═════ PASSAGE GIVEN

Q. Cody, on board totally long term on AAPL. BUT … just to look with a skeptics’ eye, does the company’s two misses in the Tim Cook era give you any worries?
A. I worry about a lot of things at any of my stocks, but the two “misses” under Tim Cook for AAPL are not in the arena.

Q. AAPL misses revenue & earnings by around 9-10%, outlook is weak and the stock hardly moves. Compare to other less loved growth stocks like CMG, and you get the feeling that something is not quite right here. I would expect if Apple were a “regular” loved stock, we’d see pricing around $530 or so today, given the market is more likely to sell-off on bad news (especially unexpected ie. NFLX). In your opinion, is AAPL just a overly-loved stock right now and if so, can this cause problems going forward? I ask this knowing you are also very bullish as well.
A. Apple’s miss, involved them making $8.8 billion in net profit in the last three months. That’s almost $100 million in profit per day for the last three months. The company should make $50 billion in profits, not sales, but profits in the next 365 days, and the market cap is right now at $500 billion or so…plus they have $100 billion in net cash in the checking account and now we’re getting a good dividend yield to boot. That’s why Apple’s not down much.

Q. Hi Cody, are you holding your AAPL Jan 2013 calls steady?
A. Yes, I’m holding them steady for now but am also considering adding to them.

Q. How low do you think AAPL can go??
A. I don’t think Apple will fall much below these lows of the day, or about $570. I’m considering buying more Apple even though it’s my largest position already.

Q. Cody, Do you think the absorption of the iphone is stalling as more smart phones for much lower selling points hit the market ala samsung? I mean, unless we see a new iphone design and such what is the likely hood to upgrade? I like Siri and why would I upgrade for a 1/2 in larger screen, new Siri etc? Unless we get a whole new iphone design, what’s the point?
A. I think the next iPhone will be wonderful enough in enough ways that it’ll prompt anybody who’s under contract who ever considered buying an Apple iPhone to go ahead and do it. And I expect that free iPhone 3s are likely just a couple quarters away, as older iPhone models move down in price point.

Q. What’s your thoughts on ZNGA and AMZN’s earnings?
A. Feet to fire, I think ZNGA’s likely to impress the markets unless it truly reports a disastrous quarter, but I’d expect a pop after earnings at least for this report. Amzn’s short-term is anybody’s guess — consumer spending on electronics is secularly growing no matter what happens with the broader economy, but AMZN’s infamous for just focusing on the long-term and not worrying what the market does to their stock after an earnings report.

══════════
═════ RECORDED INFORMATION

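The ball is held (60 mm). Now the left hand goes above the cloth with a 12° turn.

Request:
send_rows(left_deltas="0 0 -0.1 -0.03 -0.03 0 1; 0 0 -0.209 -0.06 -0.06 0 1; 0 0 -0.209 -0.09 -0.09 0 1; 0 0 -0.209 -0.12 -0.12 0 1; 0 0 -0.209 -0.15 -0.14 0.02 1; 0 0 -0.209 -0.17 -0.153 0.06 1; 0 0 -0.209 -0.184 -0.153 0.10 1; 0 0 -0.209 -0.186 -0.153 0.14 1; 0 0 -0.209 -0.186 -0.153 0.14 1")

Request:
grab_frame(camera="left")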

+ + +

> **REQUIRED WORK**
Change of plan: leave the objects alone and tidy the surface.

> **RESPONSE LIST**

══════════

> **REQUIRED WORK**
• a. Your answer is an exact quotation from the passage given: it starts at "Q. How low do" and ends at "in price point.".
• b. Continue the passage given from where it stops.

> **RESPONSE LIST**
• a.
Q. How low do you think AAPL can go??
A. I don’t think Apple will fall much below these lows of the day, or about $570. I’m considering buying more Apple even though it’s my largest position already.

Q. Cody, Do you think the absorption of the iphone is stalling as more smart phones for much lower selling points hit the market ala samsung? I mean, unless we see a new iphone design and such what is the likely hood to upgrade? I like Siri and why would I upgrade for a 1/2 in larger screen, new Siri etc? Unless we get a whole new iphone design, what’s the point?
A. I think the next iPhone will be wonderful enough in enough ways that it’ll prompt anybody who’s under contract who ever considered buying an Apple iPhone to go ahead and do it. And I expect that free iPhone 3s are likely just a couple quarters away, as older iPhone models move down in price point.

• b.
Q. Cody, Should we make a play on ZNGA before earnings? Our initial analysis that made them a holding was that they were doing things differently than the other players in the marketplace and maybe they got oversold. Thoughts on this?
A. See my earlier comments on ZNGA. Feet to fire, I’d guess it pops on earnings, but I’m not playing it.

Q. What’s your feel on the Facebook earnings tomorrow? Anything meaningful to take from it as its first quarter as publicly traded company? Or no matter what, its just the beginning? Even though it has 8-900 or so Million users already, so its not a new company anymore?
A. I don’t know quite how to game what the market will be looking for in the first ever FB earnings report, but feet to fire, I’d guess that mobile revenues will be the biggest catalyst unless the earnings themselves are just so far away from consensus as to truly be shocking. Given that my analysis for FB is looking out into 2013 and 2014 for my reasons to own it, I’m not sure there will be much for me specifically in the report, other than to learn more about the company itself.

Q. Thoughts on CSCO under 16? I am looking at this as a longer term holding (getting paid a 2% dividend while waiting) with limited downside… Do you think the recent VMware purchase will really hit CSCO’s business as the “pundits” were stating?
A. I am liking CSCO near $15 for the mid- and longer-terms. Some of my telecom infrastructure sources are adamant about the upcoming spending they’ll be doing on Cisco routers. Just an anecdotal data point, but interestingly bullish nonetheless.

Q: What are your thoughts on MSFT? Do you think it can be the next RIMM or NOK given AAPL’s disruption of the PC?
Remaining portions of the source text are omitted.